### What the exercise asks
Copy out each line exactly; pictures stay out of the copy.

### Data shown
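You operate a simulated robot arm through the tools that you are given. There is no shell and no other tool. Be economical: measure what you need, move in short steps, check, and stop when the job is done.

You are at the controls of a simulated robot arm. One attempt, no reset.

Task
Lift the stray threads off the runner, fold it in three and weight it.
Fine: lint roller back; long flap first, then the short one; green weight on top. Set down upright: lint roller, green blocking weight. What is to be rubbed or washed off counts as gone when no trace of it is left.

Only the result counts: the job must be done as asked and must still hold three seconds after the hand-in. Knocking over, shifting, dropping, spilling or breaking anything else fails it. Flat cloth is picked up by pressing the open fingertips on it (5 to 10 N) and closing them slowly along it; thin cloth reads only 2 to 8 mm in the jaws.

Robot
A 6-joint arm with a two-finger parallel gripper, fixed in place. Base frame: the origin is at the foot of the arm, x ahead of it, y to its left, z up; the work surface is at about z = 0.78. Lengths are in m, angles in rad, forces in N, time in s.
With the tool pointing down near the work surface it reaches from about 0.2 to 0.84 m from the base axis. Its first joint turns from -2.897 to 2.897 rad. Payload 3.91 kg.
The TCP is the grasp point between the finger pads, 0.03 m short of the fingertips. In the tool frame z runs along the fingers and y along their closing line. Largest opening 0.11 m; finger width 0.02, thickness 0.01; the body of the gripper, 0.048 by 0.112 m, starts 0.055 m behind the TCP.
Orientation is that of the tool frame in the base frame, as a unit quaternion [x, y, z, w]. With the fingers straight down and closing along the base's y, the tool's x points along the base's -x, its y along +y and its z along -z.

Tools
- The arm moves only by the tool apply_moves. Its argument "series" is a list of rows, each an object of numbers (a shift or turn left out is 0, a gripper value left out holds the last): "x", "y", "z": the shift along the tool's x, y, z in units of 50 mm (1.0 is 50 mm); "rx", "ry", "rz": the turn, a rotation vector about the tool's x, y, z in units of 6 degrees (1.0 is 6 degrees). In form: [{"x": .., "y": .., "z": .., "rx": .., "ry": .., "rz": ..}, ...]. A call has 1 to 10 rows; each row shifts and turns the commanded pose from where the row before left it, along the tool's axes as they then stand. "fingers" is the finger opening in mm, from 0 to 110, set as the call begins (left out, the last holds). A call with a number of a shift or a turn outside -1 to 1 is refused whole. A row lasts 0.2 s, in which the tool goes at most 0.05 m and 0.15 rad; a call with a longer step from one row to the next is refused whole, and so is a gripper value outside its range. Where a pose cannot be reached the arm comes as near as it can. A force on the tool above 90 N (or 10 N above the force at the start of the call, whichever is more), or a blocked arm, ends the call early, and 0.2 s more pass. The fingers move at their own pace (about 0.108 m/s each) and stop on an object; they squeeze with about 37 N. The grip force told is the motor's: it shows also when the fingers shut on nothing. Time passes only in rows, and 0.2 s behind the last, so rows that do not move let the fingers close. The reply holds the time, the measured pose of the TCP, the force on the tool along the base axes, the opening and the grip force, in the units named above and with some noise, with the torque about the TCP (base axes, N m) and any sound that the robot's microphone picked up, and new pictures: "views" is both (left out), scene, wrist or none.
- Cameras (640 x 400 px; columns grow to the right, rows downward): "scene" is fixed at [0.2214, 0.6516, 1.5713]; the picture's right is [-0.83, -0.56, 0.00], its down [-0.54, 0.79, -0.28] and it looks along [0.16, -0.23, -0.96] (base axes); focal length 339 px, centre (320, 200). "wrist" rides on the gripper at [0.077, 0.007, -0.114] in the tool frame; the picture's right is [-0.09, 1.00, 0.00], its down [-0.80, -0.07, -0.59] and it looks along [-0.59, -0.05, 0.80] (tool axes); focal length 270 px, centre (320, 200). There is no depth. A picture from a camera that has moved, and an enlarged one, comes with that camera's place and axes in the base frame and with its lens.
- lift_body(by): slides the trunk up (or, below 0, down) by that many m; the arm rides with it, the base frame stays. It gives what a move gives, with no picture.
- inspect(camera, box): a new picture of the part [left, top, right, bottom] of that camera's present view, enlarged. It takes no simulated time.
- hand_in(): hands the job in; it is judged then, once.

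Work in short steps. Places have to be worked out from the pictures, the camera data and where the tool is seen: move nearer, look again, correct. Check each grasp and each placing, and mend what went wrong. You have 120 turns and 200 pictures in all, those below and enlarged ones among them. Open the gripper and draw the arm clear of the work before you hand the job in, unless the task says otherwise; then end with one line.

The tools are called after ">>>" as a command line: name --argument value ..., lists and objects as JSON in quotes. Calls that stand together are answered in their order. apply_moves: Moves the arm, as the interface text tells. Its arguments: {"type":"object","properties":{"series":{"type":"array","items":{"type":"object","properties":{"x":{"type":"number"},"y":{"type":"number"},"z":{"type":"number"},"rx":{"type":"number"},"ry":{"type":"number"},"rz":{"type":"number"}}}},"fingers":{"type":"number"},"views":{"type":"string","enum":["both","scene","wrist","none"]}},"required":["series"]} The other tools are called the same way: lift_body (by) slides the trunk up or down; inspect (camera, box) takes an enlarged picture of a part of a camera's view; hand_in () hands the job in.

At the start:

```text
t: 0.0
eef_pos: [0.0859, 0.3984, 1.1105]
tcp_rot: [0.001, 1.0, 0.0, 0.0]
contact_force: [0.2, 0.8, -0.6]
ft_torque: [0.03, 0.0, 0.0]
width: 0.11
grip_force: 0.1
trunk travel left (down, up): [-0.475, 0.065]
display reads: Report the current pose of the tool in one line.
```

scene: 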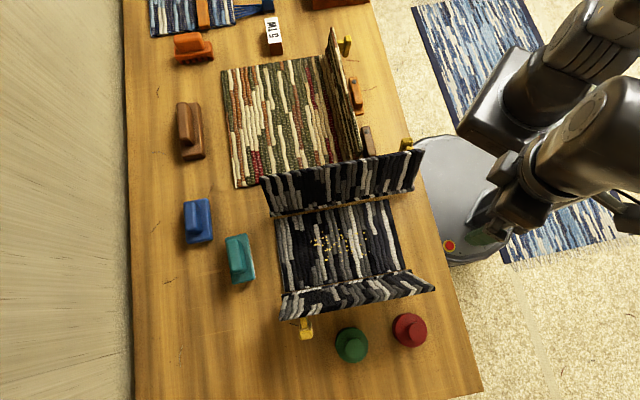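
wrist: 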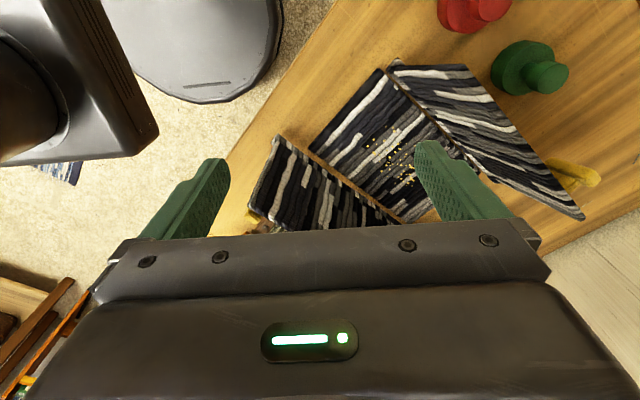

### Solution for this exercise
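You operate a simulated robot arm through the tools that you are given. There is no shell and no other tool. Be economical: measure what you need, move in short steps, check, and stop when the job is done.

You are at the controls of a simulated robot arm. One attempt, no reset.

Task
Lift the stray threads off the runner, fold it in three and weight it.
Fine: lint roller back; long flap first, then the short one; green weight on top. Set down upright: lint roller, green blocking weight. What is to be rubbed or washed off counts as gone when no trace of it is left.

Only the result counts: the job must be done as asked and must still hold three seconds after the hand-in. Knocking over, shifting, dropping, spilling or breaking anything else fails it. Flat cloth is picked up by pressing the open fingertips on it (5 to 10 N) and closing them slowly along it; thin cloth reads only 2 to 8 mm in the jaws.

Robot
A 6-joint arm with a two-finger parallel gripper, fixed in place. Base frame: the origin is at the foot of the arm, x ahead of it, y to its left, z up; the work surface is at about z = 0.78. Lengths are in m, angles in rad, forces in N, time in s.
With the tool pointing down near the work surface it reaches from about 0.2 to 0.84 m from the base axis. Its first joint turns from -2.897 to 2.897 rad. Payload 3.91 kg.
The TCP is the grasp point between the finger pads, 0.03 m short of the fingertips. In the tool frame z runs along the fingers and y along their closing line. Largest opening 0.11 m; finger width 0.02, thickness 0.01; the body of the gripper, 0.048 by 0.112 m, starts 0.055 m behind the TCP.
Orientation is that of the tool frame in the base frame, as a unit quaternion [x, y, z, w]. With the fingers straight down and closing along the base's y, the tool's x points along the base's -x, its y along +y and its z along -z.

Tools
- The arm moves only by the tool apply_moves. Its argument "series" is a list of rows, each an object of numbers (a shift or turn left out is 0, a gripper value left out holds the last): "x", "y", "z": the shift along the tool's x, y, z in units of 50 mm (1.0 is 50 mm); "rx", "ry", "rz": the turn, a rotation vector about the tool's x, y, z in units of 6 degrees (1.0 is 6 degrees). In form: [{"x": .., "y": .., "z": .., "rx": .., "ry": .., "rz": ..}, ...]. A call has 1 to 10 rows; each row shifts and turns the commanded pose from where the row before left it, along the tool's axes as they then stand. "fingers" is the finger opening in mm, from 0 to 110, set as the call begins (left out, the last holds). A call with a number of a shift or a turn outside -1 to 1 is refused whole. A row lasts 0.2 s, in which the tool goes at most 0.05 m and 0.15 rad; a call with a longer step from one row to the next is refused whole, and so is a gripper value outside its range. Where a pose cannot be reached the arm comes as near as it can. A force on the tool above 90 N (or 10 N above the force at the start of the call, whichever is more), or a blocked arm, ends the call early, and 0.2 s more pass. The fingers move at their own pace (about 0.108 m/s each) and stop on an object; they squeeze with about 37 N. The grip force told is the motor's: it shows also when the fingers shut on nothing. Time passes only in rows, and 0.2 s behind the last, so rows that do not move let the fingers close. The reply holds the time, the measured pose of the TCP, the force on the tool along the base axes, the opening and the grip force, in the units named above and with some noise, with the torque about the TCP (base axes, N m) and any sound that the robot's microphone picked up, and new pictures: "views" is both (left out), scene, wrist or none.
- Cameras (640 x 400 px; columns grow to the right, rows downward): "scene" is fixed at [0.2214, 0.6516, 1.5713]; the picture's right is [-0.83, -0.56, 0.00], its down [-0.54, 0.79, -0.28] and it looks along [0.16, -0.23, -0.96] (base axes); focal length 339 px, centre (320, 200). "wrist" rides on the gripper at [0.077, 0.007, -0.114] in the tool frame; the picture's right is [-0.09, 1.00, 0.00], its down [-0.80, -0.07, -0.59] and it looks along [-0.59, -0.05, 0.80] (tool axes); focal length 270 px, centre (320, 200). There is no depth. A picture from a camera that has moved, and an enlarged one, comes with that camera's place and axes in the base frame and with its lens.
- lift_body(by): slides the trunk up (or, below 0, down) by that many m; the arm rides with it, the base frame stays. It gives what a move gives, with no picture.
- inspect(camera, box): a new picture of the part [left, top, right, bottom] of that camera's present view, enlarged. It takes no simulated time.
- hand_in(): hands the job in; it is judged then, once.

Work in short steps. Places have to be worked out from the pictures, the camera data and where the tool is seen: move nearer, look again, correct. Check each grasp and each placing, and mend what went wrong. You have 120 turns and 200 pictures in all, those below and enlarged ones among them. Open the gripper and draw the arm clear of the work before you hand the job in, unless the task says otherwise; then end with one line.

The tools are called after ">>>" as a command line: name --argument value ..., lists and objects as JSON in quotes. Calls that stand together are answered in their order. apply_moves: Moves the arm, as the interface text tells. Its arguments: {"type":"object","properties":{"series":{"type":"array","items":{"type":"object","properties":{"x":{"type":"number"},"y":{"type":"number"},"z":{"type":"number"},"rx":{"type":"number"},"ry":{"type":"number"},"rz":{"type":"number"}}}},"fingers":{"type":"number"},"views":{"type":"string","enum":["both","scene","wrist","none"]}},"required":["series"]} The other tools are called the same way: lift_body (by) slides the trunk up or down; inspect (camera, box) takes an enlarged picture of a part of a camera's view; hand_in () hands the job in.

At the start:

```text
t: 0.0
eef_pos: [0.0859, 0.3984, 1.1105]
tcp_rot: [0.001, 1.0, 0.0, 0.0]
contact_force: [0.2, 0.8, -0.6]
ft_torque: [0.03, 0.0, 0.0]
width: 0.11
grip_force: 0.1
trunk travel left (down, up): [-0.475, 0.065]
display reads: Report the current pose of the tool in one line.
```

scene: 
wrist: 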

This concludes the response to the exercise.